- [YOUR GOAL]
Leave out any pictures and transcribe all other data below exactly.

- [COLLECTED DATA]
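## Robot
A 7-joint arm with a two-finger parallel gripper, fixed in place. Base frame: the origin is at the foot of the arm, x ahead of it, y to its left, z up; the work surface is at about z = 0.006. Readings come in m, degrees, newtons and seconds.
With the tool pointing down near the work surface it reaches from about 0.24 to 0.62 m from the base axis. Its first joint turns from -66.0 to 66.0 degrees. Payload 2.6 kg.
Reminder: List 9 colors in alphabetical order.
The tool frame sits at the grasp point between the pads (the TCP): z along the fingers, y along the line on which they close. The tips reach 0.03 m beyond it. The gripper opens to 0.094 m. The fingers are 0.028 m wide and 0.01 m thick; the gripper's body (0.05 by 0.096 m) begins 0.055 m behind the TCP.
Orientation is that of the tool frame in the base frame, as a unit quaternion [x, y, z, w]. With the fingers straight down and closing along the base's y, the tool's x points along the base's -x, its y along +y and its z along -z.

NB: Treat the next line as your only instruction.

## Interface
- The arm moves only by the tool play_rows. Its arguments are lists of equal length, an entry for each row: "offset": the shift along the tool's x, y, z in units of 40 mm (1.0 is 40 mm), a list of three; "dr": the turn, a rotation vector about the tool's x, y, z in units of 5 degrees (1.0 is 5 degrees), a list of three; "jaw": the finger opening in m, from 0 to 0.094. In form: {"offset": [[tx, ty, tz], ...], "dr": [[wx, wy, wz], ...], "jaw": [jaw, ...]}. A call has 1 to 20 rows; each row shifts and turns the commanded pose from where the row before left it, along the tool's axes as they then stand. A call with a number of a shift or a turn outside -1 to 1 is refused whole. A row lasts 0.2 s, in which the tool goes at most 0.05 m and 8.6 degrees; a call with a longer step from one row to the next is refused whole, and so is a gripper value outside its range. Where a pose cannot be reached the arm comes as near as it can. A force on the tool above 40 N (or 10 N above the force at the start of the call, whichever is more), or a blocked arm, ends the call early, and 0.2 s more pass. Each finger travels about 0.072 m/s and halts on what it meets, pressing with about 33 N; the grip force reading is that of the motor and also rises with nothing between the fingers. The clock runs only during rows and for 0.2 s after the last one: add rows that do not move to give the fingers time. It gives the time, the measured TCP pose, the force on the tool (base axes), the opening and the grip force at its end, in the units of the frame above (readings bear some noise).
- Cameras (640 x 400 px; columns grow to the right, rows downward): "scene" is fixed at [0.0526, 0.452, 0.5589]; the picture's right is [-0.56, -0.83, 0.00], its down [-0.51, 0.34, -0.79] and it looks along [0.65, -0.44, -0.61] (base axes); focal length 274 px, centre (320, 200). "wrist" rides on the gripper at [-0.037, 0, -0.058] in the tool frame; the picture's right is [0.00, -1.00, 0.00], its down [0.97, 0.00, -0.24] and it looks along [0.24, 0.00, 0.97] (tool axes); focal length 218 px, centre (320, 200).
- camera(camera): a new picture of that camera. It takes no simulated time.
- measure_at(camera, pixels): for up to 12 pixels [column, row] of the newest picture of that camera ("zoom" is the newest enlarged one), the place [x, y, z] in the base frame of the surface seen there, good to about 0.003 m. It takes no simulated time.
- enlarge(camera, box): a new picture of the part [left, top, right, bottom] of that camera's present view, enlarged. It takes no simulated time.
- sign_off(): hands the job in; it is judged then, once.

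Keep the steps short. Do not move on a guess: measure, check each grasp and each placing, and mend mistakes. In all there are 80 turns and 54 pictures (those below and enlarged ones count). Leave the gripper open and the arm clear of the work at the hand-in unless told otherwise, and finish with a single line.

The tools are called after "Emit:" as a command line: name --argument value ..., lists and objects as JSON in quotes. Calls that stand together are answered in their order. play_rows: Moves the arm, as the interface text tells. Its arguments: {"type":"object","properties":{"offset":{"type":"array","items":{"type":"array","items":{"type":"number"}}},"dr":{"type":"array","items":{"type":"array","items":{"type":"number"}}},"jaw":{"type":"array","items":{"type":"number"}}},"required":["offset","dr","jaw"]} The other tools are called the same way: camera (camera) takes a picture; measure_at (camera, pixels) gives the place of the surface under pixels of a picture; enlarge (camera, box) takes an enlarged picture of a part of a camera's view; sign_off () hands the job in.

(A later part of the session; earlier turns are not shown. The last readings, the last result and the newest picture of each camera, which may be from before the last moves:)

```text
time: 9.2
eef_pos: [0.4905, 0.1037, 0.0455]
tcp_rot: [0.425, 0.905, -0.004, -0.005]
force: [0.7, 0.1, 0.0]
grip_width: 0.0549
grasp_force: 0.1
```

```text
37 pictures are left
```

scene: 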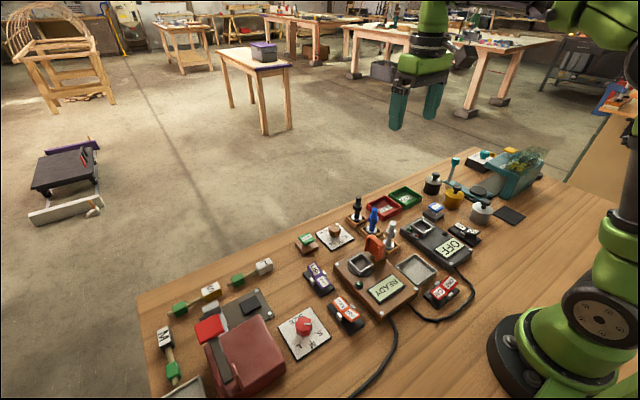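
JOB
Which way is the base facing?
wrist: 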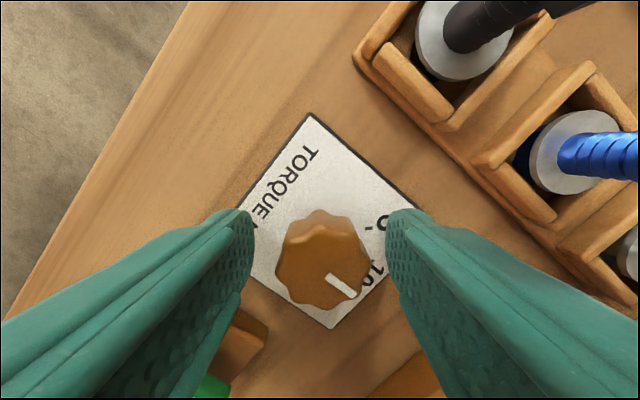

- [FULL SOLUTION]
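## Robot
A 7-joint arm with a two-finger parallel gripper, fixed in place. Base frame: the origin is at the foot of the arm, x ahead of it, y to its left, z up; the work surface is at about z = 0.006. Readings come in m, degrees, newtons and seconds.
With the tool pointing down near the work surface it reaches from about 0.24 to 0.62 m from the base axis. Its first joint turns from -66.0 to 66.0 degrees. Payload 2.6 kg.
Reminder: List 9 colors in alphabetical order.
The tool frame sits at the grasp point between the pads (the TCP): z along the fingers, y along the line on which they close. The tips reach 0.03 m beyond it. The gripper opens to 0.094 m. The fingers are 0.028 m wide and 0.01 m thick; the gripper's body (0.05 by 0.096 m) begins 0.055 m behind the TCP.
Orientation is that of the tool frame in the base frame, as a unit quaternion [x, y, z, w]. With the fingers straight down and closing along the base's y, the tool's x points along the base's -x, its y along +y and its z along -z.

NB: Treat the next line as your only instruction.

## Interface
- The arm moves only by the tool play_rows. Its arguments are lists of equal length, an entry for each row: "offset": the shift along the tool's x, y, z in units of 40 mm (1.0 is 40 mm), a list of three; "dr": the turn, a rotation vector about the tool's x, y, z in units of 5 degrees (1.0 is 5 degrees), a list of three; "jaw": the finger opening in m, from 0 to 0.094. In form: {"offset": [[tx, ty, tz], ...], "dr": [[wx, wy, wz], ...], "jaw": [jaw, ...]}. A call has 1 to 20 rows; each row shifts and turns the commanded pose from where the row before left it, along the tool's axes as they then stand. A call with a number of a shift or a turn outside -1 to 1 is refused whole. A row lasts 0.2 s, in which the tool goes at most 0.05 m and 8.6 degrees; a call with a longer step from one row to the next is refused whole, and so is a gripper value outside its range. Where a pose cannot be reached the arm comes as near as it can. A force on the tool above 40 N (or 10 N above the force at the start of the call, whichever is more), or a blocked arm, ends the call early, and 0.2 s more pass. Each finger travels about 0.072 m/s and halts on what it meets, pressing with about 33 N; the grip force reading is that of the motor and also rises with nothing between the fingers. The clock runs only during rows and for 0.2 s after the last one: add rows that do not move to give the fingers time. It gives the time, the measured TCP pose, the force on the tool (base axes), the opening and the grip force at its end, in the units of the frame above (readings bear some noise).
- Cameras (640 x 400 px; columns grow to the right, rows downward): "scene" is fixed at [0.0526, 0.452, 0.5589]; the picture's right is [-0.56, -0.83, 0.00], its down [-0.51, 0.34, -0.79] and it looks along [0.65, -0.44, -0.61] (base axes); focal length 274 px, centre (320, 200). "wrist" rides on the gripper at [-0.037, 0, -0.058] in the tool frame; the picture's right is [0.00, -1.00, 0.00], its down [0.97, 0.00, -0.24] and it looks along [0.24, 0.00, 0.97] (tool axes); focal length 218 px, centre (320, 200).
- camera(camera): a new picture of that camera. It takes no simulated time.
- measure_at(camera, pixels): for up to 12 pixels [column, row] of the newest picture of that camera ("zoom" is the newest enlarged one), the place [x, y, z] in the base frame of the surface seen there, good to about 0.003 m. It takes no simulated time.
- enlarge(camera, box): a new picture of the part [left, top, right, bottom] of that camera's present view, enlarged. It takes no simulated time.
- sign_off(): hands the job in; it is judged then, once.

Keep the steps short. Do not move on a guess: measure, check each grasp and each placing, and mend mistakes. In all there are 80 turns and 54 pictures (those below and enlarged ones count). Leave the gripper open and the arm clear of the work at the hand-in unless told otherwise, and finish with a single line.

The tools are called after "Emit:" as a command line: name --argument value ..., lists and objects as JSON in quotes. Calls that stand together are answered in their order. play_rows: Moves the arm, as the interface text tells. Its arguments: {"type":"object","properties":{"offset":{"type":"array","items":{"type":"array","items":{"type":"number"}}},"dr":{"type":"array","items":{"type":"array","items":{"type":"number"}}},"jaw":{"type":"array","items":{"type":"number"}}},"required":["offset","dr","jaw"]} The other tools are called the same way: camera (camera) takes a picture; measure_at (camera, pixels) gives the place of the surface under pixels of a picture; enlarge (camera, box) takes an enlarged picture of a part of a camera's view; sign_off () hands the job in.

(A later part of the session; earlier turns are not shown. The last readings, the last result and the newest picture of each camera, which may be from before the last moves:)

```text
time: 9.2
eef_pos: [0.4905, 0.1037, 0.0455]
tcp_rot: [0.425, 0.905, -0.004, -0.005]
force: [0.7, 0.1, 0.0]
grip_width: 0.0549
grasp_force: 0.1
```

```text
37 pictures are left
```

scene: 
JOB
Which way is the base facing?
wrist: 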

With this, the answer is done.